Document =>
Bias and discrimination have been part of the hiring process for as long as hiring processes have existed. Some employers have recently identified a potential solution: hiring done, not by people, but by AI (artificial intelligence.) It’s the perfect answer, right? Who could be more objective and unbiased than a computer? As the federal Equal Employment Opportunity Commission and the Justice Department warned employers recently, using AI in hiring may not be a completely foolproof solution, and employers should proceed with caution lest they violate disability discrimination laws. Whether you were rejected by Mr. Smith, Ms. Jones, or Watson the Computer, if you think your disability played a role in that rejection, you need to get in touch with a knowledgeable New York City disability discrimination lawyer.
The guidance document, which came out earlier this month, was the federal response to employers who have begun using software that deploys algorithms and AI in parts of the new employee selection process. Algorithms and AI might be employed, for example, in administering online tests required of applicants, scoring applicants’ resumes, and making decisions about whether a particular applicant has or has not met the job’s required qualifications.
This all sounds pretty straightforward, so how could it be discriminatory? There actually are many different ways. The guidance document cited the example of an employer using “facial and voice analysis technologies” to evaluate applicants. While seemingly innocuous on the surface, this part of the process could have the effect of rejecting a person with a speech impairment, or a person with autism (whose eye contact and facial expressions might differ from those of non-disabled, neurotypical candidates,) even though those applicants with disabilities actually were qualified for the job.

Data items

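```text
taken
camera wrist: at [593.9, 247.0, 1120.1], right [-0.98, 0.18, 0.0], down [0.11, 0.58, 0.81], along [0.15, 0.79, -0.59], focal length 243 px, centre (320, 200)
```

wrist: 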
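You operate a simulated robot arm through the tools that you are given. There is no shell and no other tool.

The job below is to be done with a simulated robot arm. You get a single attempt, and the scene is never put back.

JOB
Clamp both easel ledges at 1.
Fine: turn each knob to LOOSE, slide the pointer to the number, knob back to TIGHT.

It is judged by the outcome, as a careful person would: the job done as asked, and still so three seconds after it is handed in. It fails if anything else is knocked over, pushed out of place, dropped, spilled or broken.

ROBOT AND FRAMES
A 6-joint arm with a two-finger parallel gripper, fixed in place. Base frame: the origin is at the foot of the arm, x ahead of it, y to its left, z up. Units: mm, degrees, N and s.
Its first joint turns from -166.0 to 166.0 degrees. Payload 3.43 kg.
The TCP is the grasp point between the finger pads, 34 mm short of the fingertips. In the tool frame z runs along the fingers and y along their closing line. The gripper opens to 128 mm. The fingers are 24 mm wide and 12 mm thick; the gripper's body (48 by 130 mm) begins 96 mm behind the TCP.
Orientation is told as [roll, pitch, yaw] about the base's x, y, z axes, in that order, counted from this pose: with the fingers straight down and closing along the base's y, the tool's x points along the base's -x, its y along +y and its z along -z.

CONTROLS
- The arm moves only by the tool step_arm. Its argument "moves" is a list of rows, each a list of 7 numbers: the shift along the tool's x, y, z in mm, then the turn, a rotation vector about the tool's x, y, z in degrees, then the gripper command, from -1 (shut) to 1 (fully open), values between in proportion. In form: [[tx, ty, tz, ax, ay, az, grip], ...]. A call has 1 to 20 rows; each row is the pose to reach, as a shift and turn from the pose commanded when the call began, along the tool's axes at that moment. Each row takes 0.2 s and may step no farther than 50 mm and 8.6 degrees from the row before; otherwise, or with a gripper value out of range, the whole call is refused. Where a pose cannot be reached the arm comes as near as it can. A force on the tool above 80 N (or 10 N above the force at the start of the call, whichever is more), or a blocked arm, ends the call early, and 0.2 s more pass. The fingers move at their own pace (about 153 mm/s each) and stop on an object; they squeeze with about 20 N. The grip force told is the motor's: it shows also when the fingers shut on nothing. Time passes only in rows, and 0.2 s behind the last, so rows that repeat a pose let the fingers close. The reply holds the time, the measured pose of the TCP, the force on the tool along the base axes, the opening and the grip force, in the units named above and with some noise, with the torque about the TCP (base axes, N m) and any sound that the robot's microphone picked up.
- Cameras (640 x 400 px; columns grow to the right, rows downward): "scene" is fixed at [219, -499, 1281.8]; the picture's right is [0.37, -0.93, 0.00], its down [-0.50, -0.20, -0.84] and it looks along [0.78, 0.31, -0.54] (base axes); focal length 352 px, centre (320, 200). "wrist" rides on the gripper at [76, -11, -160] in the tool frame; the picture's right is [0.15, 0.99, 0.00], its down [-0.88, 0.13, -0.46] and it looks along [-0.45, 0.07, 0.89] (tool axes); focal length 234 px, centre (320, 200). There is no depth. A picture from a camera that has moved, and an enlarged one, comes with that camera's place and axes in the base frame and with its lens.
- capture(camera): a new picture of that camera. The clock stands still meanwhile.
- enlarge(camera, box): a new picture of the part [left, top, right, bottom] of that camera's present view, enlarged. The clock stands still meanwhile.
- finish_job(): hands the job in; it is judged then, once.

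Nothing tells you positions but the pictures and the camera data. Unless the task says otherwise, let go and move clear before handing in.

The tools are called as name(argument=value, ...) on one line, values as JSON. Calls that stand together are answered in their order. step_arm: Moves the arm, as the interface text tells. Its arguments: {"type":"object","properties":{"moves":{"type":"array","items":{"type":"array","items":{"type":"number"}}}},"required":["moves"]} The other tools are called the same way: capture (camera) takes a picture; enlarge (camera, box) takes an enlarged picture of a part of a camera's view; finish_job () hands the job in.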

What this exercise asks =>
- a) Repeat the span of the document whose first words are "The guidance document, which" and whose last words are "job’s required qualifications.".
- b) Produce the text that comes next in the document.

Answers per task =>
- a)
The guidance document, which came out earlier this month, was the federal response to employers who have begun using software that deploys algorithms and AI in parts of the new employee selection process. Algorithms and AI might be employed, for example, in administering online tests required of applicants, scoring applicants’ resumes, and making decisions about whether a particular applicant has or has not met the job’s required qualifications.

- b)
Another way these systems can run afoul of the law is when they fail to do precisely what they’re supposed to do. Any AI-driven element of the hiring process should be something that screens for (and measures) only the skills and traits required for the job. When it doesn’t, problems — and legal violations — can arise. For example, an automated “personality assessment” might improperly cull a neurodivergent candidate even though they actually were qualified and should not have been eliminated. Any interactive game that inappropriately rejects an applicant because of their manual dexterity, their sensory issues, or their speaking abilities (when those were not criteria the process was supposed to be assessing) is something that could also reflect a violation of the law against disability discrimination.
New York Already Has Strong Job Applicant Protection in This Area
Here in New York City, our leaders took action last year. Last November, the New York City Council voted overwhelmingly in favor of a bill that substantially cracks down on the use of AI in the hiring process. The new city law, which Bloomberg described as one of the toughest in the country, places obligations on all employers that use AI in hiring. The new law mandates that employers disclose to applicants the fact that they used AI, and also inform applicants how they employed the technology. The new law also requires employers to offer applicants to opt out of the AI process and, instead, to have a person perform the part of the assessment that AI otherwise would have done.
Disability isn’t the only area where these systems can be discriminatory. Ultimately, AI and algorithms are only as skillful as the people who program them. Errors by programmers, however unintentional, can have incredibly nefarious and damaging consequences. Last decade, Amazon tried to automate parts of the hiring process. Programmers “trained” the models “to vet applicants by observing patterns in resumes submitted to the company over a 10-year period.”
Because the tech industry was heavily dominated by men during those years, the models developed a preference for men, downgrading resumes that contained the word “women” or “women’s” (like Women’s Soccer Team or Society of Women Engineers.) It also penalized certain candidates who had graduated from women’s colleges.
Around the same time Amazon scrapped that project, researchers were publishing studies that showed that some popular facial recognition software programs (which certain employers used to assess applicants’ emotional responses) assigned Black men more negative emotions than white applicants.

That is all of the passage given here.